- Experts say people sleep differently and that can cause difficulties for people who share a bed.
- One solution they suggest is for each person to have their own blanket so body temperature and tossing and turning aren’t issues.
- Experts say couples who get better sleep tend to get along better and in many cases are more intimate.
I get too hot under the down comforter at night.
My partner likes extra blankets.
Then, there are the issues of stealing the covers.
It’s probably no surprise to people who’ve shared a bed that a partner can disturb your sleep.
In fact, a 2005 study found that for couples, a partner causes about a third of all sleep disturbances.
A long-held tradition in Europe might hold the answer to better sleep. Couples in countries including Sweden and Germany sleep with two separate duvets on their shared bed instead of one large one.
IKEA even embraced the concept in a marketing campaign for a bundle of two blankets, one warmer than the other.
We asked sleep and relationship experts if this two-blanket method could help couples get a better night’s sleep and how it could impact a relationship.
Whether you’re sleeping with a blanket thief or you toss and turn frequently, Tara Youngblood, the co-founder and chief scientist at Chili Sleep Systems, said sleeping with two blankets could help address these problems.
“Sleep is a very selfish act. In order to get the sleep we need, we often need our space,” Youngblood told Healthline. “You don’t sleep on the same pillows. Similarly, having separate linens allows for your freedom and sleep preferences.”
One personal sleep choice is the temperature our bodies like for optimal sleep.
“Temperature is a really big factor in sleep, both for triggering it and helping you stay asleep,” Youngblood explained.
“Various studies show that 92 to 98 percent of people sleep at different temperatures. Regardless of gender, two different people in a bed are very likely to sleep best at different temperatures,” she added.
A simple solution?
Each individual cozying up with the blanket of their preferred warmth — and even weight — can make for sound sleep.

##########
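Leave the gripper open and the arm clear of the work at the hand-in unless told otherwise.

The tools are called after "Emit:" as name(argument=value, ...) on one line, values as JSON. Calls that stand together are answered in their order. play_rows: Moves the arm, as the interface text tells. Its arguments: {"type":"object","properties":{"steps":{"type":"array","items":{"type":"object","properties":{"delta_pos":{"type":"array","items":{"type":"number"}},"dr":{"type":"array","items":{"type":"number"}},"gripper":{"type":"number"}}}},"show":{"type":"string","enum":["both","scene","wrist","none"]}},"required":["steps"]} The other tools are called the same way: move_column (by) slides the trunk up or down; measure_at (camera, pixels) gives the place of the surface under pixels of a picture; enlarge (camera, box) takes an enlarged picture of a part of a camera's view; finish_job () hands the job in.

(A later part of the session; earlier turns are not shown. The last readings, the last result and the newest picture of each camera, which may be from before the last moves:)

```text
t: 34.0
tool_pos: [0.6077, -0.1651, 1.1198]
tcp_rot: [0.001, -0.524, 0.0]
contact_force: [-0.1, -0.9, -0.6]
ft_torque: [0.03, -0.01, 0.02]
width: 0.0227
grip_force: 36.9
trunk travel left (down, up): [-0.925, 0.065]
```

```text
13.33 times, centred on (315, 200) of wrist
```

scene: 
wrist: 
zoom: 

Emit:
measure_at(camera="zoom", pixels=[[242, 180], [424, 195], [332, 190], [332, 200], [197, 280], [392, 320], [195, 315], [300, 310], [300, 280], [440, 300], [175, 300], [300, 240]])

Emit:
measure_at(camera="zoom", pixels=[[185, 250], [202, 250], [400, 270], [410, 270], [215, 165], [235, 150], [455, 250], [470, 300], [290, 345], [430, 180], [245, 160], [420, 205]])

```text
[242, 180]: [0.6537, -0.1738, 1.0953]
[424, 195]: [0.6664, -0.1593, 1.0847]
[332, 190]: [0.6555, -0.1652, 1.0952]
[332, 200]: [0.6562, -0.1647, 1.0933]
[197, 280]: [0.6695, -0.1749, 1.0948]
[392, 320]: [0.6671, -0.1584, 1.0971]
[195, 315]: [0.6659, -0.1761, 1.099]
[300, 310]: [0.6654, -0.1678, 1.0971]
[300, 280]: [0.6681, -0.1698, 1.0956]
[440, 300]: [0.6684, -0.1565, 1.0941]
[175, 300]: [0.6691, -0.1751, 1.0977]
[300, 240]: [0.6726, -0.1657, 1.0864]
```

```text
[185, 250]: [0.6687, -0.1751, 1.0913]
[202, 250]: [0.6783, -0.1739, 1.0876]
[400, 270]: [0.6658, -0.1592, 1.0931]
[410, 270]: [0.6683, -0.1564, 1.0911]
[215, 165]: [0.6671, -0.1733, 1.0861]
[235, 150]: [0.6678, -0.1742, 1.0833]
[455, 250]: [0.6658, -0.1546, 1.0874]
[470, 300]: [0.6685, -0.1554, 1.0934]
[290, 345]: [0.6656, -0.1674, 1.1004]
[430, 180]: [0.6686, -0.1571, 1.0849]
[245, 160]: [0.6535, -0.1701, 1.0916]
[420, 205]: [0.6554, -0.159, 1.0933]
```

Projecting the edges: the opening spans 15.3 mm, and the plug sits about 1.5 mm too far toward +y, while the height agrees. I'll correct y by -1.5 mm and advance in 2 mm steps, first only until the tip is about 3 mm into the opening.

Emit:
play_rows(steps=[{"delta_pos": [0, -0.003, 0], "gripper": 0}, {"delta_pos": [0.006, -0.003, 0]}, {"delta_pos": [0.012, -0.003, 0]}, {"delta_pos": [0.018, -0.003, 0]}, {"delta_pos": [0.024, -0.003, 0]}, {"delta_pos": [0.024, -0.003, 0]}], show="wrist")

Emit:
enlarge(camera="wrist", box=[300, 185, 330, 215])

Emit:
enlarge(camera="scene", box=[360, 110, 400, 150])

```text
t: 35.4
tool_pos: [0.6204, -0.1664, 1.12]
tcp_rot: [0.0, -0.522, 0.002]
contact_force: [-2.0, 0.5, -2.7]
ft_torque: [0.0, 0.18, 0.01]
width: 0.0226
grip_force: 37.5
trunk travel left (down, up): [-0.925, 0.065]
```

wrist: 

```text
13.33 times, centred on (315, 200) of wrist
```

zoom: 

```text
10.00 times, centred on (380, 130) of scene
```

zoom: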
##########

Two blankets mean no more compromising on your sleep temperature, which is critical to getting the deep sleep you need to wake up refreshed.
This method doesn’t necessarily solve every issue, said Dr. Alexandra Stockwell, a relationship and intimacy expert.
“In my experience, the biggest issue in terms of partner sleep is one partner falls asleep and one is stressed and tossing and turning. When someone is doing that, they often want to interact with a comforting partner and wake their partner up,” Stockwell told Healthline. “In this scenario, [using] two blankets isn’t going to address the problem and one person will need to go into a different bedroom.”
Sleep is a critical component of our physical and emotional health.
Getting enough rest improves immune system function, mental health, concentration, and heart health, among many other benefits.
“Sleep is our body’s ultimate turn off and power-up cycle. There’s a sense of emotional stability that comes with good sleep,” Youngblood said.
“Overall, couples will be happier if they put sleep first and then figure out how to manage the relationship from a state of being well-slept,” Youngblood notes.
Stockwell agrees that being well rested is an important piece of maintaining a healthy relationship.
“With poor sleep, patience is one of the first things to go and resentment is one of the first to come, so it’s important for both people to be getting adequate sleep for the health of the relationship,” she said.
Reaching for two separate comforters might help boost a couple’s sex life if two blankets help them get better sleep.
“Both getting enough sleep and [respecting] sleep needs positively impacts a couple’s sex life. When either isn’t met, it’s hard to relax and have a good time,” Stockwell explained.
In fact, a 2015 study concluded that the more sleep females got, the more interested in sex they were the next day.
“It can seem counterintuitive [to use two blankets to increase intimacy], but by sleeping better, when you want to be intimate, you’ll be more likely to connect in a meaningful way,” Youngblood agreed.
Sleep can feel intimate for couples, Stockwell acknowledges.
“When people sleep in the same bed, they share an experience,” Stockwell says.
But getting good sleep is the number one priority.
There’s no one right way or place for couples to sleep, Stockwell noted.
“Sometimes people can have in their head that a great marriage means a couple in one bed, under one blanket and any variation can mean trouble in paradise,” she said.
That’s not necessarily true.
“It’s necessary for each partner to be clear with each other in what their sleep needs are, then collaborating to make sure their needs are met,” Stockwell noted.
If both partner’s needs are met by two blankets, then use two blankets.
Just make sure that having two blankets is not in any way a form of avoiding intimacy, Stockwell said.
“If a couple is happy with one another and just have different sleep preferences, two blankets can be a great solution and will increase good vibes around in getting into bed together — for any purpose,” she said.